» **PASSAGE TO READ**:
---+---

Romantic breaks... or are they?A holiday with your partner can end up a holiday from hell if you've got different ideas and expectations. And with the amount of thought (and money) going into your romantic break, disappointment can be even harder to swallow if it all goes wrong. So how do you get round this?


Why are you going?
First up, many couples think a romantic break will mend the broken links in a relationship but it's like painting over cracks: it's only a matter of time before they re-surface. A holiday can only help if you address existing problems beforehand. Otherwise, you?ll end up blaming each other if it's a less-than-perfect holiday and be back at square one, or worse. The reverse can happen, too. In the routine of daily life, you may not even be aware of certain issues - and it can take a holiday to spot the problem.

Relationship expert, Paula Hall says: 'Holiday times are often stressful because couples have high expectations of having a good time. Any stresses or a major row when away are a much greater disappointment and feel worse.' Whether it's romance by the bucketload or non-stop sex that you're expecting, you're destined for disappointment if it's not delivered, so go with the flow.

---+---

» **GIVEN MATERIAL**:

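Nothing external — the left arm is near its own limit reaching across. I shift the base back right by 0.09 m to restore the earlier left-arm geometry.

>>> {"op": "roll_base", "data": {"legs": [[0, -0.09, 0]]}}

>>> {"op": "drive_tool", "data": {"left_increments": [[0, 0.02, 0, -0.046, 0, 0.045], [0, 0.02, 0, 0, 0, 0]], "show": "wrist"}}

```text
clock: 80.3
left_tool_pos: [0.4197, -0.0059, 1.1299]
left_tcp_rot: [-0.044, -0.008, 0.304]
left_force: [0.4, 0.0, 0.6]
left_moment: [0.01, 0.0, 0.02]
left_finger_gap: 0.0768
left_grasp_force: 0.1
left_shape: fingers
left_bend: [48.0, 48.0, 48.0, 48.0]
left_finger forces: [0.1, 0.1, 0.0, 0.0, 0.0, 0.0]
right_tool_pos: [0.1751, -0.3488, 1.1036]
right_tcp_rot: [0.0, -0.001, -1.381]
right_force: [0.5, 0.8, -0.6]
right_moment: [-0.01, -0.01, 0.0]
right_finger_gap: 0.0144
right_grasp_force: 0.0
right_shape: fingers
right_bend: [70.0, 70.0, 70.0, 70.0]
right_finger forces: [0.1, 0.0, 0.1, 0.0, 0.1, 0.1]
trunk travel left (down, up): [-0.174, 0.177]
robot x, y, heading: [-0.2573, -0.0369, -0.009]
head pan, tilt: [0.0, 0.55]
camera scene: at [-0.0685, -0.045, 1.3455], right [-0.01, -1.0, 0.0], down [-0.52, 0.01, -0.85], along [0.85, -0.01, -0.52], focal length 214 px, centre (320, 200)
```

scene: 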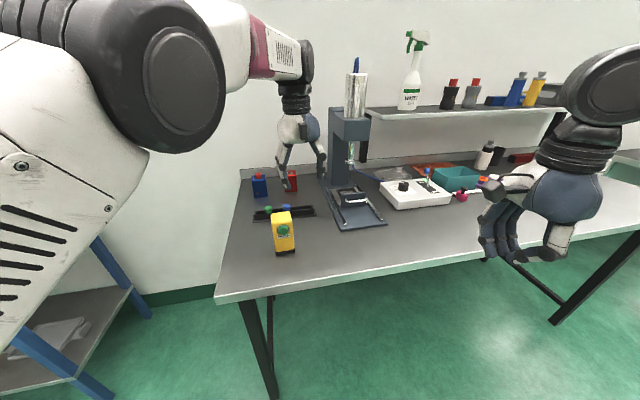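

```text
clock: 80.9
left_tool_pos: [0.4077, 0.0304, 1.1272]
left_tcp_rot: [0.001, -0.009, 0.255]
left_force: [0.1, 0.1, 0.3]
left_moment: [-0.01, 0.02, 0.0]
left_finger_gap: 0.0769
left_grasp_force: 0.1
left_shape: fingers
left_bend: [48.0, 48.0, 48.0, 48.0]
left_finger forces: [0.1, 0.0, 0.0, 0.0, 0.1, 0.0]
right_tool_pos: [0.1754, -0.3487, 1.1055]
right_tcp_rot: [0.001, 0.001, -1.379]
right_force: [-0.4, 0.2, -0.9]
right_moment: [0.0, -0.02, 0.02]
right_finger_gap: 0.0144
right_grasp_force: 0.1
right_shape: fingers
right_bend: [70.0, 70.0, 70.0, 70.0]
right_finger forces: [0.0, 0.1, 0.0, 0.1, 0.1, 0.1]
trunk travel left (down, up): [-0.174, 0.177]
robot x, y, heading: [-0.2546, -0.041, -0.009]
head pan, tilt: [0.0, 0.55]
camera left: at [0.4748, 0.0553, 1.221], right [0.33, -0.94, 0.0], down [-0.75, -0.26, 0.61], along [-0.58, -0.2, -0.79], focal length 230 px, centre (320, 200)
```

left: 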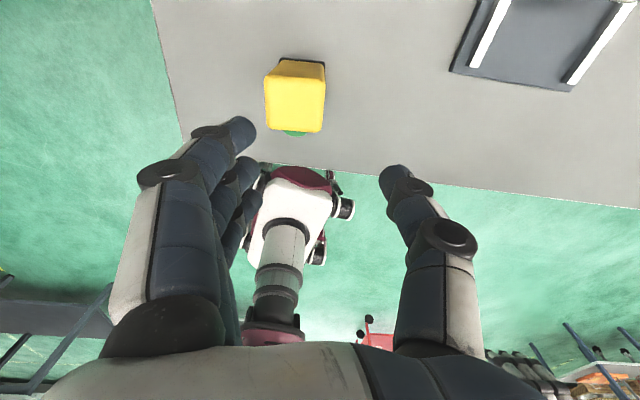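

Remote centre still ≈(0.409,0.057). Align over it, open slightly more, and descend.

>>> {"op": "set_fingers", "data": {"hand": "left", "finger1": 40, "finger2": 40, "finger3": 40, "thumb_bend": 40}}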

---+---

» **PROMPT**: Locate "Why are you" and "spot the problem." in the passage to read, and write out these words with everything between them.

» **WORKED ANSWER**:
Why are you going?
First up, many couples think a romantic break will mend the broken links in a relationship but it's like painting over cracks: it's only a matter of time before they re-surface. A holiday can only help if you address existing problems beforehand. Otherwise, you?ll end up blaming each other if it's a less-than-perfect holiday and be back at square one, or worse. The reverse can happen, too. In the routine of daily life, you may not even be aware of certain issues - and it can take a holiday to spot the problem.